A real-life nightmare.
It sounds like something straight out of a horror movie: A woman goes in for surgery, only to wake up — paralyzed and unable to move — right before the doctor makes his first incision.
But this is exactly what happened to Donna Penner when she went in for an exploratory laparoscopy in 2008, and she's decided to share her story in order to raise awareness of this horrifying possibility for others. As she writes in an essay for BBC, Penner had been experiencing unusually heavy periods at the age of 44, and went in for the surgery in order to make sure everything was OK. As she explains, the surgery required three to four small incisions in the abdomen, which the surgeon would then push instruments through in order to "look around." While the operation started off fine, it wasn't long before things took an absolutely terrifying turn.
After getting getting prepped for the surgery, an anesthesiologist gave her an intravenous drip then told her to "take a deep breath." She immediately fell asleep, only to wake up soon after — assuming the surgery was over.
"I was lying there feeling a little medicated, but at the same time I was also alert and enjoying that lazy feeling of waking up and feeling completely relaxed," she wrote. "That changed a few seconds later when I heard the surgeon speak. They were moving around and doing their things and then all of a sudden I heard him say, 'Scalpel please.'"
Penner immediately started to panic.
"There was nothing I could do," she wrote for the BBC. "I had been given a paralytic, which is a common thing they do when work on the abdomen because it relaxes the abdominal muscles so they don't resist as much when you're cutting through them."
"Unfortunately the general anesthetic hadn't worked, but the paralytic had," she continued. "I panicked. I thought this cannot be happening. So I waited for a few seconds, but then I felt him make the first incision. I don't have words to describe the pain — it was horrific."
Because the paralytic had worked, Penner was unable to move at all — and couldn't even open her eyes to signal to the surgeon she was conscious. Despite wanting to sit up, she said "it felt like somebody was sitting on me, weighing me down." She couldn't move, she couldn't speak, and she "couldn't even make the tears to cry."
"At that point, I could hear my heart-rate on the monitor: It kept going up higher and higher," she wrote. "I was in a state of sheer terror. I could hear them working on me, I could hear them talking. I felt the surgeon make those incisions and push those instruments through my abdomen."
"I felt him moving my organs around as he explored," she continued. "I heard him say things like, 'Look at her appendix, it's really nice and pink, colon looks good, ovary looks good.'"
As if that weren't already horrifying enough, when she was finally able to twitch her foot in an attempt to convey she was awake, one of the doctors simply steadied her without saying a word — and Penner was forced to endure the entire hour-and-a-half surgery while conscious.
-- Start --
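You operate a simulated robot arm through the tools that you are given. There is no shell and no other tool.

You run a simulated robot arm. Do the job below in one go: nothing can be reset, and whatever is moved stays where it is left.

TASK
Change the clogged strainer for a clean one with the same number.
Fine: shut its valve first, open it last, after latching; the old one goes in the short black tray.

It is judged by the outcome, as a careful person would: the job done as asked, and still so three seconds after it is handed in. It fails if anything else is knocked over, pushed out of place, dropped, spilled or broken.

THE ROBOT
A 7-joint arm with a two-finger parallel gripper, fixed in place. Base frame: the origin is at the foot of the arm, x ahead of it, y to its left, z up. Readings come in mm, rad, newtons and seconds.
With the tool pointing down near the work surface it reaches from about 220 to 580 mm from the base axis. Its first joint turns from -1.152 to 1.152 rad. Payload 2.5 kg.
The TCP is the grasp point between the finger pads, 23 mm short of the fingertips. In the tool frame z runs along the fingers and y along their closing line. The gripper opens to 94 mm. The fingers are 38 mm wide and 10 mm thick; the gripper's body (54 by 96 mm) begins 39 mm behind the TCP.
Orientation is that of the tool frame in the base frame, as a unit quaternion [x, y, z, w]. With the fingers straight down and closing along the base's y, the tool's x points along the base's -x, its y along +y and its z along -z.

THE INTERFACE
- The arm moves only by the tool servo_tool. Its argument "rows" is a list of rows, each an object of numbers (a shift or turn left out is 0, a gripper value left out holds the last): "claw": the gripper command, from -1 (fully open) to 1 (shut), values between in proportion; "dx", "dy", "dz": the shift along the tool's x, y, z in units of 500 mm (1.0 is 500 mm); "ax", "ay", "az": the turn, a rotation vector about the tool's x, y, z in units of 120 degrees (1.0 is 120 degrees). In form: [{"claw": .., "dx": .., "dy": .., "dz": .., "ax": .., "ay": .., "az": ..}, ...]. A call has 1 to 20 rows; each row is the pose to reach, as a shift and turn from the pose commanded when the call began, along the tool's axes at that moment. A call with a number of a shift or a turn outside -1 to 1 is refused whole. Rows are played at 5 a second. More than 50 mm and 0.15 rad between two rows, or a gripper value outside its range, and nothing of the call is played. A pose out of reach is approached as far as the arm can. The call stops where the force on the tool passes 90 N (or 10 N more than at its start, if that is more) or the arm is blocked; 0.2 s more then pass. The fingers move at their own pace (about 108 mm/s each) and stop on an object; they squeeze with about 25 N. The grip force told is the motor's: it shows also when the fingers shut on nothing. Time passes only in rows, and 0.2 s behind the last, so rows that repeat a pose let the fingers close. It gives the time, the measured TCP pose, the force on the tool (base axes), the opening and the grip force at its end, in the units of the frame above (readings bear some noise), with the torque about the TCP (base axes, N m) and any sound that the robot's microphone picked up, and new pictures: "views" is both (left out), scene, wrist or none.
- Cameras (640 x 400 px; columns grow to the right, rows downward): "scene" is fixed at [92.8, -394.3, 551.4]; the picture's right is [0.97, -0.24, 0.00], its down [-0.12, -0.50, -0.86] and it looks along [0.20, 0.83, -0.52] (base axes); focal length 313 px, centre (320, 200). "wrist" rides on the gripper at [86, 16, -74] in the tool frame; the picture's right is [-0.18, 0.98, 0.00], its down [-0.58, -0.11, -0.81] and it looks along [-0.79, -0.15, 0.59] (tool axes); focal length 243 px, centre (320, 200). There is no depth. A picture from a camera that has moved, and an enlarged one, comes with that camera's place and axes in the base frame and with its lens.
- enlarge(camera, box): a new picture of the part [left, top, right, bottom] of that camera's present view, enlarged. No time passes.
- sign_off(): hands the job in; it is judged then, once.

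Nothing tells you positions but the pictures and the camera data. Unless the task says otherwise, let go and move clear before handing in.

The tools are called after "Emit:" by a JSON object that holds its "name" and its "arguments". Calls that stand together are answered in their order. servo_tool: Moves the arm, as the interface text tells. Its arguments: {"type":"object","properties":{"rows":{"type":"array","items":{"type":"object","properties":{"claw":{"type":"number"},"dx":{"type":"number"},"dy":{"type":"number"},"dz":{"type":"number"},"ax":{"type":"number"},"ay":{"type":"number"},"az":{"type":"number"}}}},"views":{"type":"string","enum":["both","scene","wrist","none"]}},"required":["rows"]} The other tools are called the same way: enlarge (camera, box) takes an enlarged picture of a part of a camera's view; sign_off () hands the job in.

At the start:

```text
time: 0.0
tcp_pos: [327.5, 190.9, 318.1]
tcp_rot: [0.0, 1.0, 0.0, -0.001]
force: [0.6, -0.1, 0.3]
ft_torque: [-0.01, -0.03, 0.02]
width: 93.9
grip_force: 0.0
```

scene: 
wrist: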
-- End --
It gets even worse: Because she had been paralyzed for the surgery, she had also been intubated with a breathing machine, which continued giving her seven breaths per minute despite her elevated heart rate. As the paralytic wore off, she began to use her tongue to move the breathing tube to try and again alert someone she was conscious — but instead, the anesthesiologist took it as a sign she was able to breathe on her own again, and yanked it out.
"I lay there thinking, 'Now I'm really in trouble,'" she wrote. "I'd already said mental goodbyes to my family because I didn't think I was going to pull through. Now I couldn't breathe. I could hear the nurse yelling at me. She was on one side saying, 'Breathe Donna, breathe.' But there was nothing I could do."
At this point, she had an out-of-body experience that she says took away all of her fear and pain.
"I'm of Christian faith and I can't say I went to heaven, but I wasn't on Earth either," she wrote. "There was a presence with me. I always say that was God with me because there was absolutely no doubt in my mind that he was there beside me. And then I heard a voice saying, 'Whatever happens, you're going to be OK.'"
Soon after, she snapped back to her body, and the doctors put a manual resuscitator over her mouth, forcing air back into her lungs. She had survived one of the most terrifying situations imaginable.
Nine years later, Penner is still coping with the trauma of the incident, but hopes sharing her story will help raise awareness of the possibility of a similar incident happening to someone else.